==== Dataset extract

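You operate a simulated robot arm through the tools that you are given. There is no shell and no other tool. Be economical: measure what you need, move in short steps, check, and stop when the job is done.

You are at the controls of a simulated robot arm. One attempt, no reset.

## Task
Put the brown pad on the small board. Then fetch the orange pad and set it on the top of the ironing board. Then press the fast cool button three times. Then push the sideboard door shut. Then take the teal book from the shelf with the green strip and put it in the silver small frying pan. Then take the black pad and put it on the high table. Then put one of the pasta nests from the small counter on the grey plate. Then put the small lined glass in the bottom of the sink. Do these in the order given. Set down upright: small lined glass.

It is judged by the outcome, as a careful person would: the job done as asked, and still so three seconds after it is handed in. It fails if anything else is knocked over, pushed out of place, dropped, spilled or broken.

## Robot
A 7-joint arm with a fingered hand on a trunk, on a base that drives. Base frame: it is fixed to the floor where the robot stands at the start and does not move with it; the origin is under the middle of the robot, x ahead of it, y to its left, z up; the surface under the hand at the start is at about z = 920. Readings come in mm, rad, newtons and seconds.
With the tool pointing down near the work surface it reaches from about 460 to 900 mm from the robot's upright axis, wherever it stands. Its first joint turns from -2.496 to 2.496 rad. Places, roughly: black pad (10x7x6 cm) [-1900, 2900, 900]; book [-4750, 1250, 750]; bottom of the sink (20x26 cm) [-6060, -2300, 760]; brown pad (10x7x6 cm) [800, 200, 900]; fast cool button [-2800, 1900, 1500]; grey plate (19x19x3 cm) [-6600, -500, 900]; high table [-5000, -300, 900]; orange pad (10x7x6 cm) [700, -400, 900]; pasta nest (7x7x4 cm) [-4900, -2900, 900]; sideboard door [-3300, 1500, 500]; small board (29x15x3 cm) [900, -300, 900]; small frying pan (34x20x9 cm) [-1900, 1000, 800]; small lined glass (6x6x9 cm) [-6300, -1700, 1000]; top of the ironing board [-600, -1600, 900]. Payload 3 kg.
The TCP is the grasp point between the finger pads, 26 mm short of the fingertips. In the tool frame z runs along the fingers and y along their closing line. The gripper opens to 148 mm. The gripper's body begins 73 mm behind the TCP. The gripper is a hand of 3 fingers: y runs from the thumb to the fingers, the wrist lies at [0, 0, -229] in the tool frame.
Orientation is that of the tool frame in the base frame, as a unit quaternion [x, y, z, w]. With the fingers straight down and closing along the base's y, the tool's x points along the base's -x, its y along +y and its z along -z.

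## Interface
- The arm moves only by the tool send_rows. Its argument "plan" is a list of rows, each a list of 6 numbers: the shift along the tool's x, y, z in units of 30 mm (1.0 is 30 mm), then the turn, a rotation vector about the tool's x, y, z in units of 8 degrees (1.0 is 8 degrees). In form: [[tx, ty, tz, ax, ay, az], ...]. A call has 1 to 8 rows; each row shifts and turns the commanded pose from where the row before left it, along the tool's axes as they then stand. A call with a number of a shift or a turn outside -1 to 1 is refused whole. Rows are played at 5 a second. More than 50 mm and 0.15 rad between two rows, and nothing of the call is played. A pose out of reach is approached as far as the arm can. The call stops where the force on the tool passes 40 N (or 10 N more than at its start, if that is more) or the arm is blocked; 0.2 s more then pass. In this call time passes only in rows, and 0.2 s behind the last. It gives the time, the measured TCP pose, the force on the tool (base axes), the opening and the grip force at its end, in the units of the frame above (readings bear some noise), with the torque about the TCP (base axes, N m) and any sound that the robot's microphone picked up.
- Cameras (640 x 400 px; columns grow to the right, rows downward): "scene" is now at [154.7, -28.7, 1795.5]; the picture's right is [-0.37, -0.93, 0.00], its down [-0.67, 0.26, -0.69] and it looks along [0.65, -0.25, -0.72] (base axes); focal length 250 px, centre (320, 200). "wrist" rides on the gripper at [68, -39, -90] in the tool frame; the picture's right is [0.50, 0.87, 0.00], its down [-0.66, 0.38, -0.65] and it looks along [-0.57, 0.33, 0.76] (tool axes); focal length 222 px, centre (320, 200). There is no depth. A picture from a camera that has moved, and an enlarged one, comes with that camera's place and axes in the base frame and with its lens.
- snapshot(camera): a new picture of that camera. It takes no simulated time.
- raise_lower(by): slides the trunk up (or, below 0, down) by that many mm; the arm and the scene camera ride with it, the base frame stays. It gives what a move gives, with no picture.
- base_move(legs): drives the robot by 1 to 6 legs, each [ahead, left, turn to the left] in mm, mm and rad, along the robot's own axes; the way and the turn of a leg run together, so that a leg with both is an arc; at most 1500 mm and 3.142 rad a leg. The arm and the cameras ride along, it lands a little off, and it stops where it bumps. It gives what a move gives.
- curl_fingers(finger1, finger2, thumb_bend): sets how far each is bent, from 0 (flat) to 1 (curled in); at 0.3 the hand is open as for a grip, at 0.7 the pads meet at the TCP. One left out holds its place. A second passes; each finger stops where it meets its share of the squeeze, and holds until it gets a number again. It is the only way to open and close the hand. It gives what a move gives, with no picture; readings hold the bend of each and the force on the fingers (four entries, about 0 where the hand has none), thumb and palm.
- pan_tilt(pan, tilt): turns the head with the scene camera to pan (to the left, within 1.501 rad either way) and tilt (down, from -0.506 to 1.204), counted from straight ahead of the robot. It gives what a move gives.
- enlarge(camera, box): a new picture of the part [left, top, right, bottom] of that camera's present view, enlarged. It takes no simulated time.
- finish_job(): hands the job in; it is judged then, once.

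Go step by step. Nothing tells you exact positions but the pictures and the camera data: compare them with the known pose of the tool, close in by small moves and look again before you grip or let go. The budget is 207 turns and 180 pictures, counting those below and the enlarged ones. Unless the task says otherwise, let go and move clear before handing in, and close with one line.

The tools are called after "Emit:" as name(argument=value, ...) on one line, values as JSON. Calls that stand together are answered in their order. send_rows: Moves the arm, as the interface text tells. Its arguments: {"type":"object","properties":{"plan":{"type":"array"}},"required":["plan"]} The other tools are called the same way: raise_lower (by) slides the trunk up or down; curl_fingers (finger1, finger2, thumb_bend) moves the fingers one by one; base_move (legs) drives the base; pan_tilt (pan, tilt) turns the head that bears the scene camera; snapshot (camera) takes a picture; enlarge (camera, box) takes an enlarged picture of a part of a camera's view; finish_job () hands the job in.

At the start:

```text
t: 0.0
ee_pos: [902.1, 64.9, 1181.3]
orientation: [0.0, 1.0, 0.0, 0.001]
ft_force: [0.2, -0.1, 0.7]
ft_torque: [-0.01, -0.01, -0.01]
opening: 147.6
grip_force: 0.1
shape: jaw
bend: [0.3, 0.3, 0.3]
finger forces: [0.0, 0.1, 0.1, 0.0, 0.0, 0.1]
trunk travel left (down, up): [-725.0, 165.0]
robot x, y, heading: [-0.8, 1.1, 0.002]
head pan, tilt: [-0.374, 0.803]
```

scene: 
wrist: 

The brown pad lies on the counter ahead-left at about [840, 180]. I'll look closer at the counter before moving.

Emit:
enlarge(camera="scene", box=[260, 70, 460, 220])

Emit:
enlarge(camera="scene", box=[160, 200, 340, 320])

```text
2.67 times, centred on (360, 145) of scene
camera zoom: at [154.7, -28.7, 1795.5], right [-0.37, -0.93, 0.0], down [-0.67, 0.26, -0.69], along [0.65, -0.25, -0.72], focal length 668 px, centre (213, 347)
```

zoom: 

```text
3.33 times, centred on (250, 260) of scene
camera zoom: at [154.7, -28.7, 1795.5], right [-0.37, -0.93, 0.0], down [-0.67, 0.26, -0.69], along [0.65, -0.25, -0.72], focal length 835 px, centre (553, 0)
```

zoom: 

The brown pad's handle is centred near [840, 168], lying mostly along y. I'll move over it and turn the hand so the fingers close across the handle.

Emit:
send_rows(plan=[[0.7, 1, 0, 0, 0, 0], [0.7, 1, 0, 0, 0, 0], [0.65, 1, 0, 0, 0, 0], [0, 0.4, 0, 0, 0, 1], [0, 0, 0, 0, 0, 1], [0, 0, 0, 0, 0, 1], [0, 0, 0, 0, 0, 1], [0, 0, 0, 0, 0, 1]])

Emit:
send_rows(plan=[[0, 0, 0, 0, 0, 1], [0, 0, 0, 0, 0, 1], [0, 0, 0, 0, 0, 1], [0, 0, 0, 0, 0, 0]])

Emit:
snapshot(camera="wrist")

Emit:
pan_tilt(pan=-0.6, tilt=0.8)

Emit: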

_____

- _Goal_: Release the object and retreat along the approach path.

========

- _Goal_: Resume the text section where it left off.

==== Text section

N. Midway – During the three months ended March 31, 2008, production from the area averaged approximately 2,400 Bbl/D compared to approximately 1,600 Bbl/D and 2,400 Bbl/D during the three month periods ended March 31, 2007 and December 31, 2007, respectively. In October 2007, we embarked on a full-scale, continuous development program of the Diatomite and we expect to drill non-stop over the next four years. Over 70 new producers have been drilled since October 2007. We have just recently started to bring these wells on line as the necessary infrastructure was installed to adequately steam and produce these wells. We will nearly triple our producing well count this year from 80 wells at the end of 2007 to approximately 240 wells by year end 2008. Steam injection necessary to support our development will also increase dramatically. Our steam generation capacity, which stood at approximately 10,000 BSPD at the end of 2007, will increase by 150% to 25,000 BSPD by the end of 2008. The additional wells, steam and supporting infrastructure should enable us to increase production which averaged 1,400 BOE/D during the first quarter of 2008 to over 3,000 BOE/D by year end 2008.

========

- _The response_:
S. Cal – During the three months ended March 31, 2008, production averaged approximately 4,800 Bbl/D compared to approximately 4,800 Bbl/D and 4,700 Bbl/D during the three month periods ended March 31, 2007 and December 31, 2007, respectively. This year’s plans at Poso Creek call for further expansion including the addition of a fourth steam generator, which we brought on line in February, drilling 28 producers and expanding the steam flood. As of April 2008, 26 of the 28 planned producers have been drilled and production has continued to increase and is currently up to 3,200 BOE/D. The remaining producers and steam flood pattern injectors will be drilled over the second quarter of 2008 and should help further improve our production.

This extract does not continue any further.